Many people assume their only options when it comes to real estate are to either rent or buy property. However, there is a third choice called a leasehold estate that combines aspects of both renting and homeownership to provide a unique way to obtain property. Here's more information about this real estate arrangement.
A Unique Rental Opportunity
A leasehold is, essentially, a long-term rental contract. Instead of the periodic tenancy most people are familiar with that usually lasts a year, the renter leases the property for several decades, with 99 years being fairly common. The renter's tenancy also affords the person with some of the benefits of being an owner; namely they are typically free to make renovations to the property, rent it to others without requiring permission from the owner, and even sell the leasehold to another interested buyer.
However, once the lease ends or is terminated, the property reverts back to the owner. The renter is not entitled to any compensation for renovations or improvements made to the property, even if those changes increased its market value.
Leaseholds are common in commercial real estate where companies are more likely to set up shop in one place and stick around for decades or centuries. Sometimes, though, you can find leasehold contracts available in areas where there isn't a lot of land (e.g. islands) or there's a lot of competition for property.
Why a Leasehold May Make Sense
There are several different reasons why you'd want to consider opting into a leasehold, despite the apparent drawbacks. The most obvious reason is you wouldn't have to worry about rent hikes. It's par for course for apartments and other temporary rental facilities to increase the rent every so often to keep up with the local market. With a leasehold, the monthly amount negotiated with the owner would apply to the entire contract regardless of what the market does, which is good for people on fixed incomes or who want to use the leasehold for investment purposes (e.g. rental income).
Another reason you may want to opt for a leasehold is if you don't have the credit or income to qualify for a traditional mortgage. Getting a house note from a bank is more challenging these days because of the real estate fallout of 2008. Conventional loans require a minimum 620 credit score, while people can get a FHA loan with a 580 score. For the best interest rates, though, you need a score in the 700s, and you also have to come up with money for a down payment, closing costs, and other expenses.
Although a leasehold may require a down payment, it's typically significantly less than the 20 percent asked for by most financial institutions. Because you're renting and not buying, the landlord may be more willing to work with you if you have troubled credit but enough income to pay the rent every month. If you want to purchase the home, you can strike a deal with the owner to have a portion of your rent go towards the purchase price and work on improving your credit so you can qualify for a loan when you rental term ends.

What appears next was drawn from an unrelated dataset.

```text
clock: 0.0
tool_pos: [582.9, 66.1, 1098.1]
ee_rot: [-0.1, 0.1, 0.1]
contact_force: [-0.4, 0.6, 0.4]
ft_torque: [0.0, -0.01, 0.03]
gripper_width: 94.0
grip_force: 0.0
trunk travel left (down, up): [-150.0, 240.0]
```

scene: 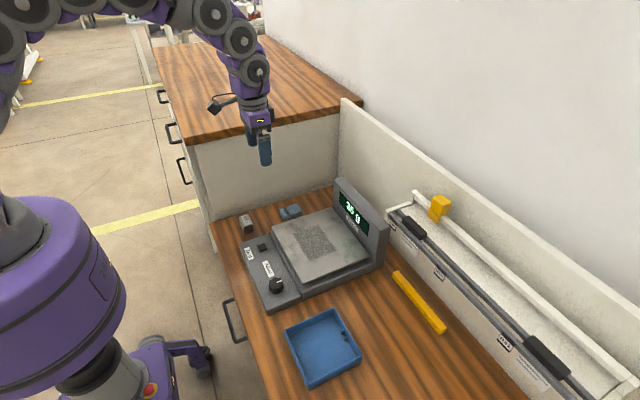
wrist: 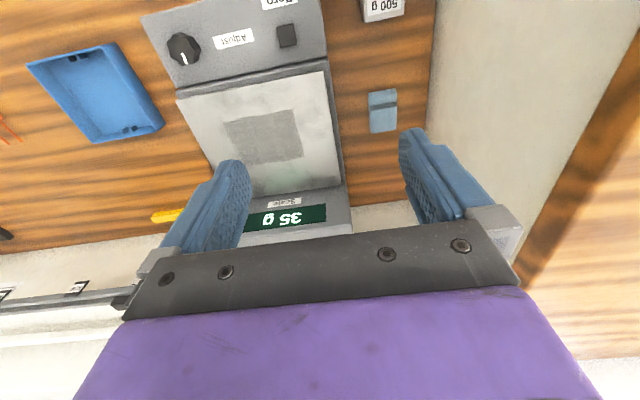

A third advantage is the estate planning benefits associated with leaseholds. These rental contracts can typically be passed down to heirs, so you can guarantee a place to live for your children and grandchildren without locking them into the long-term commitment associated with homeownership. If you're single, don't have kids, and not concerned about leaving property to other living relatives, then a leasehold may be a good option to experience homeownership without worrying about what will happen to the place when you're no longer around.